И тут я получил письмо от сэра Вильямса. В последний раз, что он был в Варшаве, он, с согласия моих родителей, взял с меня слово составить ему компанию, если он когда-либо поедет в Россию. Незадолго до моего отъезда из Фрауштадта, он написал мне, что назначен послом к русскому двору — и напоминает о моём обещании.

Родители охотно ухватились за возможность отправить меня в страну, познать которую они давно считали для меня полезным. Однако, как поспешно я ни собирался, я не успел присоединиться к Вильямсу, который ещё в те дни, что я находился во Фрауштадте, отправился из Дрездена в Петербург.

Я прибыл туда позже него, в конце июля 1755 года.

Теперь открывается эпоха совершенно нового для меня порядка вещей, и наступает время, когда моё воспитание, в известном смысле, можно было считать завершённым, ибо я начал действовать совершенно самостоятельно.

Глава пятая

I

В тот первый приезд в Россию я прошёл в доме сэра Вильямса, где жил, совершенно новую для себя жизненную школу.

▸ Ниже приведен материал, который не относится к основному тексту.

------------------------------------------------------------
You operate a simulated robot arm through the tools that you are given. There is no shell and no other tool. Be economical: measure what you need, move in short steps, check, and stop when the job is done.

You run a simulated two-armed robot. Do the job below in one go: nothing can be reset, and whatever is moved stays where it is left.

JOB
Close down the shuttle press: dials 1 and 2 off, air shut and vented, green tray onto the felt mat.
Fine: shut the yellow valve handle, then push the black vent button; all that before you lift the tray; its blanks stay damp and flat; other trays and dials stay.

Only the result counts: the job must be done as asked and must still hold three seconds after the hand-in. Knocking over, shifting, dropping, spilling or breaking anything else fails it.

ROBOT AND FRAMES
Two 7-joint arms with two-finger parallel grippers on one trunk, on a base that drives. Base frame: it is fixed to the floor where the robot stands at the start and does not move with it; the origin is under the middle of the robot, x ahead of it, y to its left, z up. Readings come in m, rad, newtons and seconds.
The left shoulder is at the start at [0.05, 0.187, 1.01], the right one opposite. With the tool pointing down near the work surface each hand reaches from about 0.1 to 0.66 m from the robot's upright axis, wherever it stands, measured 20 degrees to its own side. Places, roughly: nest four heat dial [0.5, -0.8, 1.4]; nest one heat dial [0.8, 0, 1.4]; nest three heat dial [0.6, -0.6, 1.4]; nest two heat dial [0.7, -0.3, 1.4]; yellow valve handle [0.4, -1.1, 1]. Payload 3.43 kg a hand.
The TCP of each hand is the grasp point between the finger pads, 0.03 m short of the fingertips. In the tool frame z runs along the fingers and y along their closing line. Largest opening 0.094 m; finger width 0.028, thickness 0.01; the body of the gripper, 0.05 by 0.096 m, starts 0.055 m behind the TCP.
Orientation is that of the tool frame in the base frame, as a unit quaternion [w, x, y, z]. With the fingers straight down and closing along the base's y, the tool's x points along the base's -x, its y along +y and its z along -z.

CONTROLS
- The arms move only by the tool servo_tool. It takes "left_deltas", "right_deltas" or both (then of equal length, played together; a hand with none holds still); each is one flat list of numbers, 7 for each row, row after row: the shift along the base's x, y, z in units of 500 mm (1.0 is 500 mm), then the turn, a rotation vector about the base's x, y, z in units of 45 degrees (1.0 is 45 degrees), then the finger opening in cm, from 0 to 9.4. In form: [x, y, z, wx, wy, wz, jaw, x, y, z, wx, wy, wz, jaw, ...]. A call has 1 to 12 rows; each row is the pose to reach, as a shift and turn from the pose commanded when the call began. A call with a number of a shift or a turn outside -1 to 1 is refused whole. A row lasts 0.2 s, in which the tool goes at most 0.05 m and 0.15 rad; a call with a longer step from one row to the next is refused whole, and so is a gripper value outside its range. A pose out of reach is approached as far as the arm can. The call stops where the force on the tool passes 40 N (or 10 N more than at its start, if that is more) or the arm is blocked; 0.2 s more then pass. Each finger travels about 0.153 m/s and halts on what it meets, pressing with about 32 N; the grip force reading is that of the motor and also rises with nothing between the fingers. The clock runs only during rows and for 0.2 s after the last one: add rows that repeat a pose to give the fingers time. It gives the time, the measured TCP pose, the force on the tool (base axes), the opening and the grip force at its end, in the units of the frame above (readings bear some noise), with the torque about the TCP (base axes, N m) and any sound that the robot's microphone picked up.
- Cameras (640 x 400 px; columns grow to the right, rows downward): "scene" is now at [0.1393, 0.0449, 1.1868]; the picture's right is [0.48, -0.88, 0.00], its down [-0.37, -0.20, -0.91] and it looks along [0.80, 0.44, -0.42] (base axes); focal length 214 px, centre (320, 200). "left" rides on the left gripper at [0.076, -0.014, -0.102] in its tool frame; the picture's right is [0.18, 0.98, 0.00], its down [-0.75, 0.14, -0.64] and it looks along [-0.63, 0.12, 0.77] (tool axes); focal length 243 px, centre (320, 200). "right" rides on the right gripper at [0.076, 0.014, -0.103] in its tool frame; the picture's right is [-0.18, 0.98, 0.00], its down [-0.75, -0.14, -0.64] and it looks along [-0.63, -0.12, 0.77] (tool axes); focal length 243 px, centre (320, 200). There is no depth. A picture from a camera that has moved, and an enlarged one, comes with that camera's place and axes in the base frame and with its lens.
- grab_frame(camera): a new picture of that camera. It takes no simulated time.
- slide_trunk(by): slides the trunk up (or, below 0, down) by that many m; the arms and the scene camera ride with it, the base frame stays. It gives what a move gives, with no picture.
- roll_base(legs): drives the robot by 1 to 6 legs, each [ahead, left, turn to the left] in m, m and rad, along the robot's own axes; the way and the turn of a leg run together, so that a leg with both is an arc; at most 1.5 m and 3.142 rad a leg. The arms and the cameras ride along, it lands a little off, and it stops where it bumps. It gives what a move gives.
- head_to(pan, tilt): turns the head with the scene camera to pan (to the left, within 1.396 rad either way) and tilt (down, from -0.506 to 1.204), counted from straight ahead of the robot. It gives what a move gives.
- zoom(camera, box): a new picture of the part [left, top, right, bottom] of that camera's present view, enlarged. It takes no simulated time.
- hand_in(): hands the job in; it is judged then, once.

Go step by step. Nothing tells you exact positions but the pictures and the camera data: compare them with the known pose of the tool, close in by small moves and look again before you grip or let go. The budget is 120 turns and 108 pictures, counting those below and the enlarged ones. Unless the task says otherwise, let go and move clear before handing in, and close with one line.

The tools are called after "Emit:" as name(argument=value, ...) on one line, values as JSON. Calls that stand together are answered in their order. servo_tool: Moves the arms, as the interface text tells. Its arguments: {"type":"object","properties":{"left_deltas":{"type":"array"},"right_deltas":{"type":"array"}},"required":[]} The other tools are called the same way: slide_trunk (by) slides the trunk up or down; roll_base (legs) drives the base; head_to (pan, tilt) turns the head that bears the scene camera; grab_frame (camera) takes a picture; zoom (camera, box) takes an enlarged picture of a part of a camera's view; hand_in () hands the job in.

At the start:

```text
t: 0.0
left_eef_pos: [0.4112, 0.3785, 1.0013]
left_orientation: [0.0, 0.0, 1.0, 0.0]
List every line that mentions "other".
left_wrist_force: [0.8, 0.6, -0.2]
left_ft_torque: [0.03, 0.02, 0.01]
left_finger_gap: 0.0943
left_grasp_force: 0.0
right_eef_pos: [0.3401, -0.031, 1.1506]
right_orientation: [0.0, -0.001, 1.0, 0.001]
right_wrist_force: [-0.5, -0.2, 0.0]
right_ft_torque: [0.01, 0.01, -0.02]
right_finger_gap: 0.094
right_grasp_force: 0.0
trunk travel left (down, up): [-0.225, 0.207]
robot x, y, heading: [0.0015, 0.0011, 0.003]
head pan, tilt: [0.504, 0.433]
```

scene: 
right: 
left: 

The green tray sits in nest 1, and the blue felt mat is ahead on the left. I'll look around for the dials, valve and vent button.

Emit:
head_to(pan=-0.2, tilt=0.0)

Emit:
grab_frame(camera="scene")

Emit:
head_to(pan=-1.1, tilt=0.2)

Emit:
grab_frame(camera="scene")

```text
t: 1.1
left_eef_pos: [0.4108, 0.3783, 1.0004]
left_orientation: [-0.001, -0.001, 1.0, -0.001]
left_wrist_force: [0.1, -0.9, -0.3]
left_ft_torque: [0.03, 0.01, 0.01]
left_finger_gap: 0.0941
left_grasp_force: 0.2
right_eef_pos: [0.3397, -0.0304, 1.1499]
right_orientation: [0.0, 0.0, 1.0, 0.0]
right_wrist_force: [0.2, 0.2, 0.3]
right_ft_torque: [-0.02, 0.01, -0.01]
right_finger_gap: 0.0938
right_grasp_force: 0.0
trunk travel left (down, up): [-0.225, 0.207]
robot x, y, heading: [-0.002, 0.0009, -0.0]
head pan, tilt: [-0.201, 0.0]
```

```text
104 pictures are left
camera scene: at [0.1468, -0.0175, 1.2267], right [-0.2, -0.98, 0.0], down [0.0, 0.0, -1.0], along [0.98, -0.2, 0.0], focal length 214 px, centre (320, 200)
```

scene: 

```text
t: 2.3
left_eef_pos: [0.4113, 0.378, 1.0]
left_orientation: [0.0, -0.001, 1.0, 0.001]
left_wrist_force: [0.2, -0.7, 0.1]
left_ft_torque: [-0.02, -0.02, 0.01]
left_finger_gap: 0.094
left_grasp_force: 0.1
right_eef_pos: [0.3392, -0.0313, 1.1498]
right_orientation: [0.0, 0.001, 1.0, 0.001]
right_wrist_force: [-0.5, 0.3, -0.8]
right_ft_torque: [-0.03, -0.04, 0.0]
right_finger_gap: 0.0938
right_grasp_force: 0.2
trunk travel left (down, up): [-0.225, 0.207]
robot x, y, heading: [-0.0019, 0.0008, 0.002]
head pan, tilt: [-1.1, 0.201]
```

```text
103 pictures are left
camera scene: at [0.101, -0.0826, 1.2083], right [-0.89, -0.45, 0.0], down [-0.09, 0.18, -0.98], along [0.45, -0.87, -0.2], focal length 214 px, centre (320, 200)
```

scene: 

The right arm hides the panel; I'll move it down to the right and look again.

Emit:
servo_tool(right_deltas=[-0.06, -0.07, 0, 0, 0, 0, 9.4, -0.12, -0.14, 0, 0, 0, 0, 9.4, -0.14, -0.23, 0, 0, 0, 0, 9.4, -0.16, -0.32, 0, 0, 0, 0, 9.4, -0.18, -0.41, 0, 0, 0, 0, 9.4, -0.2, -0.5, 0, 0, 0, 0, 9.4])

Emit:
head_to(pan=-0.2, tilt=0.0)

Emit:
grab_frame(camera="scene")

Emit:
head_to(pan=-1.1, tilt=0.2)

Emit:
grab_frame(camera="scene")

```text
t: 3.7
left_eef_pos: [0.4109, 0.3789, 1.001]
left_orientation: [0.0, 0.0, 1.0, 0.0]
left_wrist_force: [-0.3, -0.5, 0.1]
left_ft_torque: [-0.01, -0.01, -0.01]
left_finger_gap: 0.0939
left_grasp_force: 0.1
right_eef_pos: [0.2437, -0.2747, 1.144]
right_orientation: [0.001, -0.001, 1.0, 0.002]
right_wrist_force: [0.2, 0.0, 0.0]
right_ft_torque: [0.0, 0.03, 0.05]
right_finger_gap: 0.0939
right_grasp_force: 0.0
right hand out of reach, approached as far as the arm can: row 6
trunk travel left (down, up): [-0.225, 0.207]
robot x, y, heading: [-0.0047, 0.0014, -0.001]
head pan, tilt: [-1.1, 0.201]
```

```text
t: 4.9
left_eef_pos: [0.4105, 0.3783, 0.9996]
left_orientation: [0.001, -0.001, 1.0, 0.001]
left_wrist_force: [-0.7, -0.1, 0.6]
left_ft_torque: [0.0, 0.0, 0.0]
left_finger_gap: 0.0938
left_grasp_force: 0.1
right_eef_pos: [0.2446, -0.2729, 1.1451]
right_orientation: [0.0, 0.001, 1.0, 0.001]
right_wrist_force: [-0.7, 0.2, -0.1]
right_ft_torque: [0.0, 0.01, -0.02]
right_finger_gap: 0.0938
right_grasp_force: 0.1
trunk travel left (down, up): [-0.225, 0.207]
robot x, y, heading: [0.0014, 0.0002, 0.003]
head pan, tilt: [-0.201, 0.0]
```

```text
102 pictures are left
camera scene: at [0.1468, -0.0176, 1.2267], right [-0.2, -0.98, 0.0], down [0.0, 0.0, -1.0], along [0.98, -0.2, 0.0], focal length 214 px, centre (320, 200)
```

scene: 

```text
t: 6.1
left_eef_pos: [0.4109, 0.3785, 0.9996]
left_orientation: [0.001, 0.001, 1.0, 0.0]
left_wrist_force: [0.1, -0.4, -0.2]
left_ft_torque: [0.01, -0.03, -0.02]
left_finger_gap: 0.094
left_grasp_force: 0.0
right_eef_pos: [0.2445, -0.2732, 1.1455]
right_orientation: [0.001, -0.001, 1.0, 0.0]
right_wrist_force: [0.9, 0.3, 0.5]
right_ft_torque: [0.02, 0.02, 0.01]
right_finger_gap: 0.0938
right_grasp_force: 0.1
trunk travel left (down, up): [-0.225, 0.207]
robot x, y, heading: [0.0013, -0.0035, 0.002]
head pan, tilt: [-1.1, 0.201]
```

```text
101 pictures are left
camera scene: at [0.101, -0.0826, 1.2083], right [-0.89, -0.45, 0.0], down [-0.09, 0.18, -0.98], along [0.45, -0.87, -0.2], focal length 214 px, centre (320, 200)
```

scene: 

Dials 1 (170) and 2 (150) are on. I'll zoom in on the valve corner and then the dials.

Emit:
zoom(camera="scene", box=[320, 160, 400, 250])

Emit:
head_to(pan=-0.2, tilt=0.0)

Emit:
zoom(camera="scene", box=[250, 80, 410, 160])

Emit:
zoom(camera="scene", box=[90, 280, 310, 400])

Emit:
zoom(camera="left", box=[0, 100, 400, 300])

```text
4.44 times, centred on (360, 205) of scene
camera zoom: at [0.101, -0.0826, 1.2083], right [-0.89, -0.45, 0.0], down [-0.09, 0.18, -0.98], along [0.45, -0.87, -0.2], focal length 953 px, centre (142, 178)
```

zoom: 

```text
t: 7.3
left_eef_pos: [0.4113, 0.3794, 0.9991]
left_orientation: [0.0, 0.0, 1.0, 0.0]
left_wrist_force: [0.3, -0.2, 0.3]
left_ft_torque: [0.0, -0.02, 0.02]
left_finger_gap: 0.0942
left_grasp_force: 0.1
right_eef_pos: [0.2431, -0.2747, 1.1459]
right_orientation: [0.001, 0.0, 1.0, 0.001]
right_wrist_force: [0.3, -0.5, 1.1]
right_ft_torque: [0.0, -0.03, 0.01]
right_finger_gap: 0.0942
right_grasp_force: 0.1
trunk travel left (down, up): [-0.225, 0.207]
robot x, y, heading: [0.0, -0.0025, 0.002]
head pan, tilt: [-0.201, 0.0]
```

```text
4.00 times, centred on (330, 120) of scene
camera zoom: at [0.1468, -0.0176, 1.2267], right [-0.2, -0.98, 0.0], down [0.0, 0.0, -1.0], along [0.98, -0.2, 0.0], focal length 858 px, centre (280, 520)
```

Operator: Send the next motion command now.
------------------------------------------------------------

Его расположение и доверие ко мне были так безграничны, что он нередко давал мне читать самые секретные депеши, поручал расшифровывать их и зашифровывать ответы; опыт такого рода я нигде более получить бы не смог.

Столь доверительные отношения сделали меня свидетелем эпизода несколько анекдотического, быть может, но достаточно весомого для того, чтобы заинтересовать политиков всей Европы.

Вильямсу было поручено заключить соглашение, по которому Россия, взамен немедленно выплачиваемой ей денежной субсидии, обязывалась предоставить в распоряжение Англии пятидесятипятитысячное войско; речь шла о выступлении против прусского короля — имя его, правда, в тексте соглашения не упоминалось, но принадлежавшие Пруссии территории были обозначены там столь недвусмысленно, что никаких сомнений быть не могло.

Вильямсу удалось добиться быстрого успеха, поразившего всех, кому была знакома медлительность русского двора тех времён и нерешительность императрицы Елизаветы: не прошло и двух месяцев со дня прибытия Вильямса в Петербург, как соглашение было подписано. Посол предвкушал уже вознаграждение, соответствующее его оперативности, однако вместо свидетельства о ратификации соглашения курьер привёз из Лондона письмо государственного секретаря, содержавшее такие строки:

«Вы навлекли на себя немилость короля, уронив его достоинство тем, что ваша подпись на документе стоит после подписей русских министров. Пока эта ошибка не будет исправлена, Его Величество не ратифицирует подписанное вами соглашение».

Только прочитав это грозное послание, Вильямс обратил внимание на оплошность, куда менее значительную, по правде говоря, чем рассудили в Англии, но ставшую для Вильямса фатальной. Он подписался первым на экземпляре, оставшемся у русских, в то время, как они действительно расписались первыми на экземпляре, посланном Вильямсом своему монарху. Сам посол, два русских канцлера, два русских секретаря, секретарь Вильямса и я — семь человек, заинтересованных в успехе дела, допустили промах, подстроенный, несомненно, Хозяином всех наших судеб, исходившим из каких-то ему одному известных побуждений.